Figure 8 shows the comparison of the velocity time–history curve before and after smoothing in the Y-direction at measurement point 2–3 on the second-floor column base.
From
Figure 8, it is evident that the collected vibration signal, after undergoing smoothing, has eliminated many irregular spikes. This has resulted in smoother test data, enhancing the accuracy of subsequent processing outcomes.
3.3. Digital Filtration
Digital filtering applies mathematical operations to selectively remove or retain certain frequency components of collected signals, thereby filtering out noise or spurious components of test signals, improving signal-to-noise ratio, smoothing analytical data, suppressing interference signals, and separating frequency components.
Figure 9 depicts the comparison of the velocity time–history curves in the Y-direction at measurement point 2–3 on the second-floor column base before and after filtering.
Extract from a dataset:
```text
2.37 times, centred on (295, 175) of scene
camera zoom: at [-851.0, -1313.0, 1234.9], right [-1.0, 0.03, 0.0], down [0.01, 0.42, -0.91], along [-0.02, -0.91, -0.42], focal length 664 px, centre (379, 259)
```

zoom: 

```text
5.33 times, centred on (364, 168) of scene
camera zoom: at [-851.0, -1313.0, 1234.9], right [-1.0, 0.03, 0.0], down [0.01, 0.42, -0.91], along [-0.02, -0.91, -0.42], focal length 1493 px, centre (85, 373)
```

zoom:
From
Figure 9, it is evident that interference largely masks the true signal amplitude. After applying a low-pass filter, some spikes are removed, thereby attenuating the influence of interference signals.
After the elimination of trend items, applying smoothing, and performing filtration, the collected velocity signals were effectively purified. This significantly reduced noise interference, thereby enhancing the precision of the data analysis.